- Dataset excerpt:

# # # # # # #

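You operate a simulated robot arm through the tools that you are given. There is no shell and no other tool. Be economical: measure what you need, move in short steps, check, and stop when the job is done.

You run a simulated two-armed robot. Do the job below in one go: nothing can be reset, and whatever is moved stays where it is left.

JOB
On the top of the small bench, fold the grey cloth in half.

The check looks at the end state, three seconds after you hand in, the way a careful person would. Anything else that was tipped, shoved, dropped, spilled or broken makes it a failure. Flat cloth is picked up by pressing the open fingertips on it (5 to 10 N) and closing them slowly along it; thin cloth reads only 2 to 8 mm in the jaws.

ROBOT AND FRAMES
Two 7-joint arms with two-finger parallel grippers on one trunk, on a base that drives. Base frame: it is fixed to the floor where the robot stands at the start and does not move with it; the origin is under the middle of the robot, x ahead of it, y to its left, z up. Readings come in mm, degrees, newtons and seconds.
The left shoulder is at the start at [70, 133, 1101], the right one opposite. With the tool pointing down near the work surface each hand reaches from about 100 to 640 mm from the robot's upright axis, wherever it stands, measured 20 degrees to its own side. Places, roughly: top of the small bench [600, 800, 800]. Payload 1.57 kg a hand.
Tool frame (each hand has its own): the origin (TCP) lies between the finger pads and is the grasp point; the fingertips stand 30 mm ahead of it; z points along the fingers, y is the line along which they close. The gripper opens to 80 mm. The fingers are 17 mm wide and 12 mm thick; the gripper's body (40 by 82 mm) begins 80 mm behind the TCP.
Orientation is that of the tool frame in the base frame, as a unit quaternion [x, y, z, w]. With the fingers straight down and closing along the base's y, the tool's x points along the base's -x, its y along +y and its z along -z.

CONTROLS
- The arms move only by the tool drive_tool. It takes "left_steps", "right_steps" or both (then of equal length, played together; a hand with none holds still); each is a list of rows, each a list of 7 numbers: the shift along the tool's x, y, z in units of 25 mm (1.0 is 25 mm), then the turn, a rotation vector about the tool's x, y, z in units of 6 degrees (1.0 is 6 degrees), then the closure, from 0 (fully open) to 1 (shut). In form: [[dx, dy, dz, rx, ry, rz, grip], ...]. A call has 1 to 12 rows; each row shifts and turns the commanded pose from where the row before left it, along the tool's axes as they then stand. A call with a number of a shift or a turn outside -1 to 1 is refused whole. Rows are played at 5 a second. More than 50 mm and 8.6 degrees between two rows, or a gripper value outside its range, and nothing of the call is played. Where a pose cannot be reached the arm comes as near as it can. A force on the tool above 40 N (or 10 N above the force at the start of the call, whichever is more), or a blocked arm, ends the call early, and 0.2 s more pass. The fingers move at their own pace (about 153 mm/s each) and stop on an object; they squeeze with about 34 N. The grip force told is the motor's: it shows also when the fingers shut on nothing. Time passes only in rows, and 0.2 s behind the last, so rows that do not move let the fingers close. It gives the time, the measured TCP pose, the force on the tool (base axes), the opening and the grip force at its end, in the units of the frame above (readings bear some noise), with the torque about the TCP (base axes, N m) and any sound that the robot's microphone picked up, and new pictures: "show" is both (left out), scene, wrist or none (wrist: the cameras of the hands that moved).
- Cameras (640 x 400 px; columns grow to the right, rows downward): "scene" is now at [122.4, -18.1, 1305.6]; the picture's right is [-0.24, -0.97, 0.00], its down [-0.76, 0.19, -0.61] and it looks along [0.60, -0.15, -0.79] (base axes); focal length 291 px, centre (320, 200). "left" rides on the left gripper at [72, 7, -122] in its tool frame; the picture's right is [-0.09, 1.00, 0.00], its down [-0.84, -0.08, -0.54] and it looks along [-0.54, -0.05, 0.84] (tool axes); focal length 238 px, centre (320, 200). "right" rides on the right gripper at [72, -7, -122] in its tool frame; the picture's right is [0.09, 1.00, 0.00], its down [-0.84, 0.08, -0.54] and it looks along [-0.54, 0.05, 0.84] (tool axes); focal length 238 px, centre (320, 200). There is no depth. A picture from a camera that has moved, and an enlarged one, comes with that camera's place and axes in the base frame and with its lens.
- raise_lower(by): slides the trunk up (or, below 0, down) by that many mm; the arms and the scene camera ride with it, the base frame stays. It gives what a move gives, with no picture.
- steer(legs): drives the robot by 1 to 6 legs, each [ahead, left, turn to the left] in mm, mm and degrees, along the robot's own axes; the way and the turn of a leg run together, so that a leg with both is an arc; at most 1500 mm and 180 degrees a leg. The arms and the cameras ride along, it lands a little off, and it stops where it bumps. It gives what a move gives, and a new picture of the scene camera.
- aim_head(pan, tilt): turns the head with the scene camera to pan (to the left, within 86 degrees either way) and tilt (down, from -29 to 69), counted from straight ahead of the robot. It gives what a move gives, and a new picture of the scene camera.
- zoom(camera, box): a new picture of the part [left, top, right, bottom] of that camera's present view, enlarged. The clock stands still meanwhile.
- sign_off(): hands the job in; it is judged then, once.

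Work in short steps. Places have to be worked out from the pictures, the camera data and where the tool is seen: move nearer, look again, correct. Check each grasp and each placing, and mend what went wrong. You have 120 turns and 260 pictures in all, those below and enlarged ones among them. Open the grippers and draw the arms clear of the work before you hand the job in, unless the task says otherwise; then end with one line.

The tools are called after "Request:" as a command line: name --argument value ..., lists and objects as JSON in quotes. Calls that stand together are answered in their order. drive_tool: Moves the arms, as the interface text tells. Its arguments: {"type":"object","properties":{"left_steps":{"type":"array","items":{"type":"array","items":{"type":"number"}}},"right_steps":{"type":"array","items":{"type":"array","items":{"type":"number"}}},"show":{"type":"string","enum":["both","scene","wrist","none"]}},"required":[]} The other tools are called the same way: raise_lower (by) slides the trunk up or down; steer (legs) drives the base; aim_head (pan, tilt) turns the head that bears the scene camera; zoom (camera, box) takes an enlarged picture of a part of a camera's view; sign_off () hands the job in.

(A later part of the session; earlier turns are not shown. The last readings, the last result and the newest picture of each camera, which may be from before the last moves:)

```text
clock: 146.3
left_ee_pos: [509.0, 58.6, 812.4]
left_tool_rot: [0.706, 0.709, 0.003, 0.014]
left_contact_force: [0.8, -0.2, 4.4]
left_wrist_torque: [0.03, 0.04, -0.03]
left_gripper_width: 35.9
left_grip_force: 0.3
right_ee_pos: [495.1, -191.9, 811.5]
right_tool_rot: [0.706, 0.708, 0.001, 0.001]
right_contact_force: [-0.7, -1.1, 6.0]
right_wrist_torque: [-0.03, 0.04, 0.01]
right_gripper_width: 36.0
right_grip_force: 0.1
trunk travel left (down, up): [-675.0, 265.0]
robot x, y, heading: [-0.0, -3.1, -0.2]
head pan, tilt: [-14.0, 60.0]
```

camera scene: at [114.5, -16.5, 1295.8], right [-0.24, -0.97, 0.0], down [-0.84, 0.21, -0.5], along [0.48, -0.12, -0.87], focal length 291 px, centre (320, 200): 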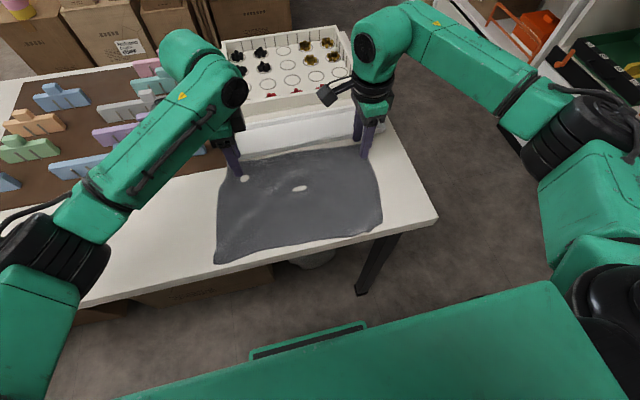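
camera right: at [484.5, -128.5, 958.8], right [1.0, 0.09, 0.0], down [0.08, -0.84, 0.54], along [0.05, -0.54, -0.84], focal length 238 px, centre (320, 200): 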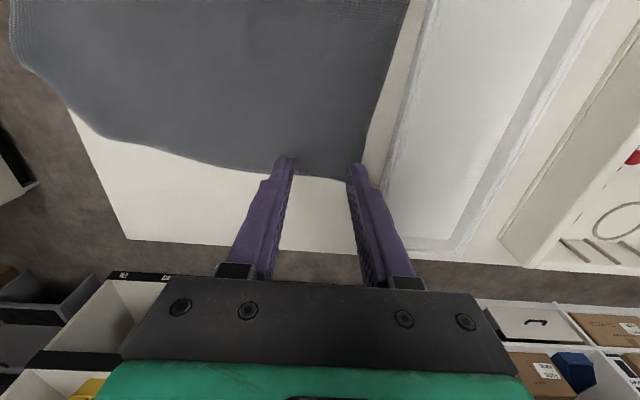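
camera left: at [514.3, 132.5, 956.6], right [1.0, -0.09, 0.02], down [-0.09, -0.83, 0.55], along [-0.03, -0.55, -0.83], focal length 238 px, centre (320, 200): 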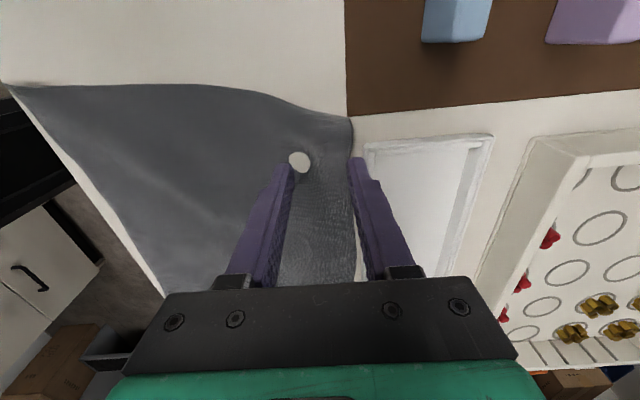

# # # # # # #

- Passage provided:
Why Setif, Why Now
For eighteen editions, the Algeria Job Summit — the country’s largest employment, training, and entrepreneurship fair — was an Algiers affair. The 19th edition, held January 17-19, 2026, at Setif’s El Maâbouda Exhibition Palace, broke that pattern deliberately. The decision to move Algeria’s flagship recruitment event to the country’s fifth-largest city reflects a broader recognition: the tech talent market is no longer an Algiers-only story.
Setif sits at the crossroads of eastern Algeria, home to Ferhat Abbas University (one of the country’s largest, with significant engineering and computer science faculties) and a growing ecosystem of SMEs that increasingly need tech talent. Moving the Summit here was both practical — reaching talent that would not travel to Algiers for a job fair — and symbolic, acknowledging that Algeria’s digital economy ambitions require workforce development across all 58 wilayas, not just the capital.
What the 19th Edition Looked Like
The three-day event brought together companies, professional training organizations, and institutional actors across several sectors, with ICT, human resources and recruitment, and startups and entrepreneurship receiving prominent placement.

# # # # # # #

- Task:
Take the passage provided and repeat only what runs from "Setif sits at" through "just the capital.".

- Correct answer:
Setif sits at the crossroads of eastern Algeria, home to Ferhat Abbas University (one of the country’s largest, with significant engineering and computer science faculties) and a growing ecosystem of SMEs that increasingly need tech talent. Moving the Summit here was both practical — reaching talent that would not travel to Algiers for a job fair — and symbolic, acknowledging that Algeria’s digital economy ambitions require workforce development across all 58 wilayas, not just the capital.